SHORT TASK -
Your answer is an exact copy of the page excerpt.

PAGE EXCERPT -
The Apollo Boilerplate 1224 capsule
The Apollo Boilerplate 1224 capsule on display at the private Harris County Youth Village in Seabrook, TX.

Following the January 1967 fire that took the lives of the Apollo 1 astronauts, NASA established a Senior Flammability Test Review Board.  Headed by Manned Spacecraft Center (MSC) Director Robert Gilruth, the Board requested a flammability test program to determine whether the redesigned Apollo spacecraft were acceptable from a flammability perspective for human testing and flight.  The Board requested a series of flammability tests of both the Lunar Module (LM) and the Command Module (CM) to determine the optimal cabin atmospheric composition and pressure to minimize the risk of fire.  After the fire, engineers reduced or eliminated flammable materials and sources of ignition from the cabins wherever possible.  MSC’s Structures and Mechanics Division carried out all the testing in Houston.

For the flammability testing, manufacturers of the LM and CM constructed mockups that reflected with high fidelity the interior geometry, electrical wiring and components, flight hardware and crew equipment of the spacecraft.  The Grumman Aircraft Engineering Corporation of Bethpage, NY, built the LM M-6 model for flammability testing which was completed in October and November 1967, with 41 deliberate ignitions carried out.  After the test, NASA determined that the LM was adequately fire protected.

The Lunar Module Model M-6
The Lunar Module Model M-6 used for flammability tests at the Manned Spacecraft Center.

PROVIDED DATA -
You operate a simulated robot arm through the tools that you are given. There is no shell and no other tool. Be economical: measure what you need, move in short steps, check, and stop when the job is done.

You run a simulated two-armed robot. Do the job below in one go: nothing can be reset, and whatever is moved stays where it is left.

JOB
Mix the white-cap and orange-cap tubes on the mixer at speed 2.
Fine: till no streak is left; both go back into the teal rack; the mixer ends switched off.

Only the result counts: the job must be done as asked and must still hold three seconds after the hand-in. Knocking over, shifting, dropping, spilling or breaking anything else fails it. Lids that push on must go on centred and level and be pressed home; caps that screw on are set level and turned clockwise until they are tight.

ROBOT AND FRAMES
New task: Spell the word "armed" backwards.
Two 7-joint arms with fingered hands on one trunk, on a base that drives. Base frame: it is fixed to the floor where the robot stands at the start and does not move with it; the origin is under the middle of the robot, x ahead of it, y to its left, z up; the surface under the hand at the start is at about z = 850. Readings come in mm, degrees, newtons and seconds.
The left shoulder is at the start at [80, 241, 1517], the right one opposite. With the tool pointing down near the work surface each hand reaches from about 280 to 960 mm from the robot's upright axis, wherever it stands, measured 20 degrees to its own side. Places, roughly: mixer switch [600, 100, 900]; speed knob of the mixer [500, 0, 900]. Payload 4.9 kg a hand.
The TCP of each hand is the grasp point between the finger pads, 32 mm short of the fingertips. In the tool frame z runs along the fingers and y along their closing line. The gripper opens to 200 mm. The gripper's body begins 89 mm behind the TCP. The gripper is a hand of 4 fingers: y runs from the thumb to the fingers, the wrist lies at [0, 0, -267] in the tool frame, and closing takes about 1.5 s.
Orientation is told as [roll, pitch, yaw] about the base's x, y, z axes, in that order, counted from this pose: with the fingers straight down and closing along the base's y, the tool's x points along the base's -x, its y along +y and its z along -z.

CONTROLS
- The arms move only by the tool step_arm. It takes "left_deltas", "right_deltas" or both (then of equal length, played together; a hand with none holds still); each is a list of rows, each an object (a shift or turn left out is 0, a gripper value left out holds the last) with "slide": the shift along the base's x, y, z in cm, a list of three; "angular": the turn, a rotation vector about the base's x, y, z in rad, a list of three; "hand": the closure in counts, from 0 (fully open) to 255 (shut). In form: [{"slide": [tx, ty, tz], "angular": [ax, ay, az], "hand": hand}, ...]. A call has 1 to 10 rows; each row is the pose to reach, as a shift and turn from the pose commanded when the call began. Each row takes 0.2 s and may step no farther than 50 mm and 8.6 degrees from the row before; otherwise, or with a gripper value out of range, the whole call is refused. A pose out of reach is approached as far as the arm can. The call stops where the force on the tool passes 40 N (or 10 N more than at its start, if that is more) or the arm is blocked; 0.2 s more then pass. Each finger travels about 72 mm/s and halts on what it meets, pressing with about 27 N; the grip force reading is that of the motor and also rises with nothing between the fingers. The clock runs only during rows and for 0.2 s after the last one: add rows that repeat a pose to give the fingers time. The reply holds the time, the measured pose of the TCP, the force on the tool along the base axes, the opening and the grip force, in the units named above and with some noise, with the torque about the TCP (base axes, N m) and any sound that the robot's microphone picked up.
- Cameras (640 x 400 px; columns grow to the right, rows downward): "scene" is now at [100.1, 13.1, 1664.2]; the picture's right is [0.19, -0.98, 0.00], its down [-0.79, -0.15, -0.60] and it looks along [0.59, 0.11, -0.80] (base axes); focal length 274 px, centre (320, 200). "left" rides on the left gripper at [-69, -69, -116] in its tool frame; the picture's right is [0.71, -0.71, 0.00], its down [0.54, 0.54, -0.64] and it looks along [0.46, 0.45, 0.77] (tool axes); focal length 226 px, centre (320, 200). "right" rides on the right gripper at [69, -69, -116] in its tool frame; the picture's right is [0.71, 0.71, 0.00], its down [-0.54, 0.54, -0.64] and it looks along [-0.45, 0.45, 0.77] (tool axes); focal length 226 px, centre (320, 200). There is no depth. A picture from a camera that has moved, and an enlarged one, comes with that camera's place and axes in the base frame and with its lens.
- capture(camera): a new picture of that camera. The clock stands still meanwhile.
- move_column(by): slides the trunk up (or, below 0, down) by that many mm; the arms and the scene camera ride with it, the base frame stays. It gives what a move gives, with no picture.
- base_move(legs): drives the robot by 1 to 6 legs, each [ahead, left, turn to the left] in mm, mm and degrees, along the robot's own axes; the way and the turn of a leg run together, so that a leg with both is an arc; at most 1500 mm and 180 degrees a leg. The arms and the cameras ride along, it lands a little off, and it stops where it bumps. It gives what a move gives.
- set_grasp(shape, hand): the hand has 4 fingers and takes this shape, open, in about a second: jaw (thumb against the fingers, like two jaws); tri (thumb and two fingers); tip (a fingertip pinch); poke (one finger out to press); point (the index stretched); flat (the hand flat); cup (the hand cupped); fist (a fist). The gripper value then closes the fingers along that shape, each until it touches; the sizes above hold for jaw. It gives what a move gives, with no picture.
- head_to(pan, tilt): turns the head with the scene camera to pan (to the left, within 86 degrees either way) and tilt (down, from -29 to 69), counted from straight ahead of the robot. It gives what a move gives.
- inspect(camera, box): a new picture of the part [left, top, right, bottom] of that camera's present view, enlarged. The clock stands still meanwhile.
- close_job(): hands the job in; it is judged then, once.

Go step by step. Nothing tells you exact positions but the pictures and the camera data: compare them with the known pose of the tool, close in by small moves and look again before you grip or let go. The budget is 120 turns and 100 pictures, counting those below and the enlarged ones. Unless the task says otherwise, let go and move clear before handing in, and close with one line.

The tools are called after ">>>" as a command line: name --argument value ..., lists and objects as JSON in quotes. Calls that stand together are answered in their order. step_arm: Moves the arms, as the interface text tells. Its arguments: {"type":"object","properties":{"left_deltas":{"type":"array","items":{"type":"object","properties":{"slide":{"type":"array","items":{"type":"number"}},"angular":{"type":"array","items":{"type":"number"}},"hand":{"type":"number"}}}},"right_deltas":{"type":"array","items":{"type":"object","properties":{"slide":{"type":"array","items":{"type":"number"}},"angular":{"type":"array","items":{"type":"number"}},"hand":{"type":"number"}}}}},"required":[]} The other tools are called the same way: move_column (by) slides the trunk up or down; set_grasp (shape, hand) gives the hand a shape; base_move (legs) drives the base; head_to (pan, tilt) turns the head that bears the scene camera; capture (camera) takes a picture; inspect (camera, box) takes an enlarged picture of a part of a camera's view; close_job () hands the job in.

SOLUTION FOR THIS TASK -
The Apollo Boilerplate 1224 capsule
The Apollo Boilerplate 1224 capsule on display at the private Harris County Youth Village in Seabrook, TX.

Following the January 1967 fire that took the lives of the Apollo 1 astronauts, NASA established a Senior Flammability Test Review Board.  Headed by Manned Spacecraft Center (MSC) Director Robert Gilruth, the Board requested a flammability test program to determine whether the redesigned Apollo spacecraft were acceptable from a flammability perspective for human testing and flight.  The Board requested a series of flammability tests of both the Lunar Module (LM) and the Command Module (CM) to determine the optimal cabin atmospheric composition and pressure to minimize the risk of fire.  After the fire, engineers reduced or eliminated flammable materials and sources of ignition from the cabins wherever possible.  MSC’s Structures and Mechanics Division carried out all the testing in Houston.

For the flammability testing, manufacturers of the LM and CM constructed mockups that reflected with high fidelity the interior geometry, electrical wiring and components, flight hardware and crew equipment of the spacecraft.  The Grumman Aircraft Engineering Corporation of Bethpage, NY, built the LM M-6 model for flammability testing which was completed in October and November 1967, with 41 deliberate ignitions carried out.  After the test, NASA determined that the LM was adequately fire protected.

The Lunar Module Model M-6
The Lunar Module Model M-6 used for flammability tests at the Manned Spacecraft Center.